変形労働時間制を適用した場合は、変形後の所定労働時間を超えた時間が時間外労働時間になります。1日9時間を設定している日は、9時間を超えない限り時間外労働にならないということです。
ただし、法定労働時間を上回らない所定労働時間の日は、法定労働時間を超えた時間が法定の労働時間となります。
1日7時間を設定している日に9時間労働した場合は、法定内残業が1時間、法定外残業が1時間となります。
みなし労働時間制の場合の労働時間計算
みなし労働時間制とは、実労働時間に関わらず、あらかじめ設定した労働時間を働いたものとみなして労働時間を計算する勤務制度です。
設定したみなし労働時間が法定労働時間を超えていなければ、時間外労働になることはありません。
ただし、設定したみなし労働時間が法定労働時間を超えている場合は、実労働時間に関わらず時間外労働時間として計算されます。
労働基準法に違反した労働時間に関するトラブル事例
労働時間の計算は、労働基準法に基づいて行わなければトラブルの元になります。
ここでは、実際に発生したトラブルの事例を2件紹介します。
長時間労働における過労死や精神疾患
厚生労働省の発表によると、1ヶ月100時間、月平均で月80時間の残業をしていると、過労死や精神疾患の恐れがあるとされています。
実際に月約130時間の残業をしていた新入社員が過労自殺をして労災が認められた事例がありました。
その後、会社は書類送検され、社長が辞任。
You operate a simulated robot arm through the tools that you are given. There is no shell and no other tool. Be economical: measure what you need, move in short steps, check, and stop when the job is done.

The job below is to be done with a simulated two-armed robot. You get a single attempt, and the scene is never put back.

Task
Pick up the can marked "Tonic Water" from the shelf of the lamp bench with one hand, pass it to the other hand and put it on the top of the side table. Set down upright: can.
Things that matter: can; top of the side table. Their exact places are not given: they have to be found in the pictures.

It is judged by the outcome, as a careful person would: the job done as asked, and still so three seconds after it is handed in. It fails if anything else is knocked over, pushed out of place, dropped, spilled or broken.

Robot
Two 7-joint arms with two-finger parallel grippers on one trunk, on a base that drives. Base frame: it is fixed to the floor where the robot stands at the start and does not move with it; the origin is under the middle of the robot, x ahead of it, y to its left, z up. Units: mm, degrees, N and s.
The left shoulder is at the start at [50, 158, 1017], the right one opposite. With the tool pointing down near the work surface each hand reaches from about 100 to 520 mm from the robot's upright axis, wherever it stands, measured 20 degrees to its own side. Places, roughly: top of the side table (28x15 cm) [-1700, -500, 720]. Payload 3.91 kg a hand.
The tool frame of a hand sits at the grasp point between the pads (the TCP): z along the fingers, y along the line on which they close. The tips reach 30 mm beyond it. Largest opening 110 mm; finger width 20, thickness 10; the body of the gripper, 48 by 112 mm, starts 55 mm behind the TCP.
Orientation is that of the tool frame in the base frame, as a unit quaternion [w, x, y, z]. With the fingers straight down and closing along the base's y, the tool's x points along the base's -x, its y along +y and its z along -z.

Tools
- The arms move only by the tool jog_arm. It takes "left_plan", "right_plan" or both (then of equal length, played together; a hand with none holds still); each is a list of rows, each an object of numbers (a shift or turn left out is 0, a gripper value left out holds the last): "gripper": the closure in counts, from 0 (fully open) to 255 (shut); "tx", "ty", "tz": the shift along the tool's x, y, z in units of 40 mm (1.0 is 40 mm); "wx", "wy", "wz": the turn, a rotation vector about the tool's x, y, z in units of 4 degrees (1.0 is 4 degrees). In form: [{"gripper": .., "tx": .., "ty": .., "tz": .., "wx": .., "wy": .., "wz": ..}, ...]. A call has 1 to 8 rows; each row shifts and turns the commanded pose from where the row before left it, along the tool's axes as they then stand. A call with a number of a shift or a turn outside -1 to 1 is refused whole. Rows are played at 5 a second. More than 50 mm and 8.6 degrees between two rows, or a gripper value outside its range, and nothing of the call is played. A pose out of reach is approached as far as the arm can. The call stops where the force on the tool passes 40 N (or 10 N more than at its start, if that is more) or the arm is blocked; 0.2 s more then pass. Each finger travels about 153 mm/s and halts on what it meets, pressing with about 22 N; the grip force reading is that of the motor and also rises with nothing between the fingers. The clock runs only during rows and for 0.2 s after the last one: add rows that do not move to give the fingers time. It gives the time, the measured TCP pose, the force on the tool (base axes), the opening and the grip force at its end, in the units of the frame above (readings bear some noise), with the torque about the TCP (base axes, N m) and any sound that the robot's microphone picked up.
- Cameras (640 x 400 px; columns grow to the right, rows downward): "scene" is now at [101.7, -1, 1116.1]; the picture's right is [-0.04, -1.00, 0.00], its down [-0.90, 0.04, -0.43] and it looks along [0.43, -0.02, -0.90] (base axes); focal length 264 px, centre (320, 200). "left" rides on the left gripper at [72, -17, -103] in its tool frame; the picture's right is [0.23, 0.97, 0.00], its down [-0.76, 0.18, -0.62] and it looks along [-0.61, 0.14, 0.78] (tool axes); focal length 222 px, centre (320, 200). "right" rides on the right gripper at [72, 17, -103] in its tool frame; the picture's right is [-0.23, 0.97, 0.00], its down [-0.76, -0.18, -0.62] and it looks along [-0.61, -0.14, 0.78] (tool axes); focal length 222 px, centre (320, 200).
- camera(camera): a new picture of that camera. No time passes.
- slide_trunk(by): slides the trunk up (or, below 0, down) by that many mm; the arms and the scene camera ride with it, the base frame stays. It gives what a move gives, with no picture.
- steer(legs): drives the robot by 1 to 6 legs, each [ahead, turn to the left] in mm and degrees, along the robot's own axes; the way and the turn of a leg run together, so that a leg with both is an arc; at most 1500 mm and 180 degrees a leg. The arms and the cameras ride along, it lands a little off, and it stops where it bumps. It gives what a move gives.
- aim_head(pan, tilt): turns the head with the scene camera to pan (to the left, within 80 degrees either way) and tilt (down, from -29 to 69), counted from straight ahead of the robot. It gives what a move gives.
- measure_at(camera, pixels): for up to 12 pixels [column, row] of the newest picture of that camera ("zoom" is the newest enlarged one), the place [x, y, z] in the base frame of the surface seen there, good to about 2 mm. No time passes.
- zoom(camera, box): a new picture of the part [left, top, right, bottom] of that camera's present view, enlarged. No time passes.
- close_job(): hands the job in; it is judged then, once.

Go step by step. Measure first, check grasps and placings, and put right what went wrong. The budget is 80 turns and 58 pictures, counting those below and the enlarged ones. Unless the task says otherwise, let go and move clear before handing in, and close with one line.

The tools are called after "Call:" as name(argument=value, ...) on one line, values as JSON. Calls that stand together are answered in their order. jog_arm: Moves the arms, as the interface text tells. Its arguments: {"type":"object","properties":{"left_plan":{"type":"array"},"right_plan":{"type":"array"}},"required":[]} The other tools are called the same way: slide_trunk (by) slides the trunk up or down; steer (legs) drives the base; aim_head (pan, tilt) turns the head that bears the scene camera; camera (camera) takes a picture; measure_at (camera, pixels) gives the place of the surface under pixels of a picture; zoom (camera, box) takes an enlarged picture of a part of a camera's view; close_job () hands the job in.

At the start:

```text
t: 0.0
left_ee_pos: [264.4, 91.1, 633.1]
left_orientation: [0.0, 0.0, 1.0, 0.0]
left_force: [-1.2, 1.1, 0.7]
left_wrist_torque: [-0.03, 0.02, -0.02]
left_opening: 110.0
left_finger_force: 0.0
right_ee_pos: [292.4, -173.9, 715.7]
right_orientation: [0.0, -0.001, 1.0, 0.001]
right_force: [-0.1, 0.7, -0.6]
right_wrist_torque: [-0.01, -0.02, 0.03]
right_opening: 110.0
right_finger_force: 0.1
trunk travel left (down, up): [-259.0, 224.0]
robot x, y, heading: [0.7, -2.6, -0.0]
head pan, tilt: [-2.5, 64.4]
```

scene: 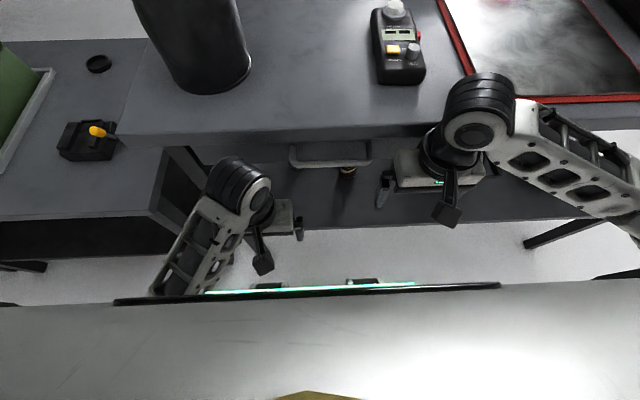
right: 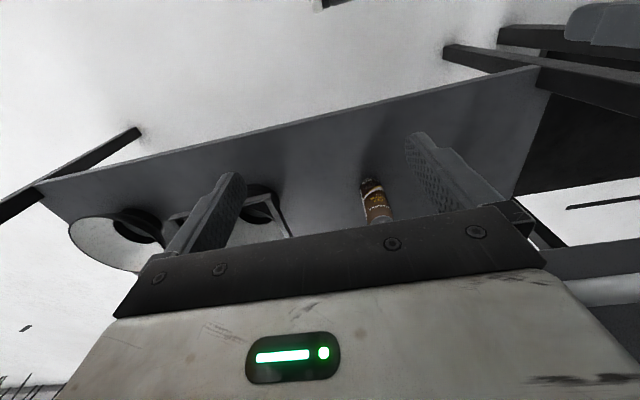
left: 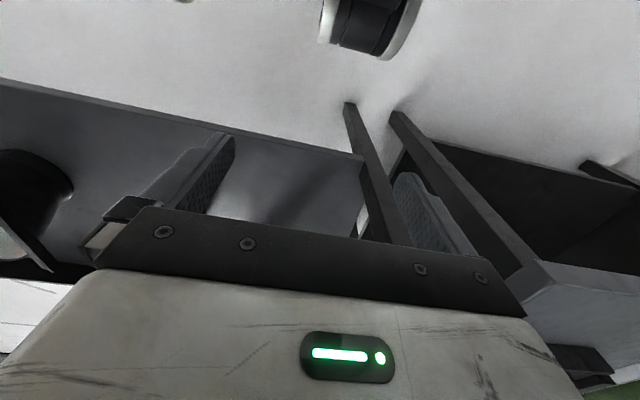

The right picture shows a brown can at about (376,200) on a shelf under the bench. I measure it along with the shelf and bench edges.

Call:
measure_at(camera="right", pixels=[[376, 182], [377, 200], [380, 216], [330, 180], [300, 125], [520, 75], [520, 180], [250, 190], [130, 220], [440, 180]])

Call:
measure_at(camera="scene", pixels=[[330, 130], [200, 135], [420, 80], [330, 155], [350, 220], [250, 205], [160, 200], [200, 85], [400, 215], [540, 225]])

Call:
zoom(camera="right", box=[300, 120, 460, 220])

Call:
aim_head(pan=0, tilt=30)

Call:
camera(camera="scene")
役員も減俸処分となりました。
長時間労働は日本の社会問題であり、規制が厳しくなっています。
労働時間を適切に管理しながら、従業員の健康管理も行うことが大切です。
みなし残業労働時間制における残業代の未払い
みなし残業制とは固定残業制度ともいわれる制度です。
実際の時間外労働の時間に関わらず、あらかじめ設定した時間分の残業代が支払われます。
ただし、実際の残業時間が設定した残業時間を超えた場合は、超えた分の残業代を別途支払わなければなりません。
しかし、みなし残業は「何時間残業させても残業代は変わらない制度」として認識している経営者も多く、残業代が未払いになっているケースがあります。
ある事例では、従業員に何時間分のみなし残業代を支払っているかを伝えずに月100時間以上労働させていた会社に対し、1,500万円の支払いが命じられました。
みなし残業代は、会社と労働者の間でトラブルになりやすいため、適切に労働時間を管理し、給与を支払う必要があります。
労働基準法の労働時間のまとめ
労働基準法によって定められている労働時間や、その上限を定めるルール、制度ごとの計算方法などを紹介しました。
正しい知識を持たないままで労働時間の管理を行うと、トラブルが起こりやすく、社員の健康を傷つけるおそれもあります。
ルールを把握し、適切な労働時間の管理を心がけましょう。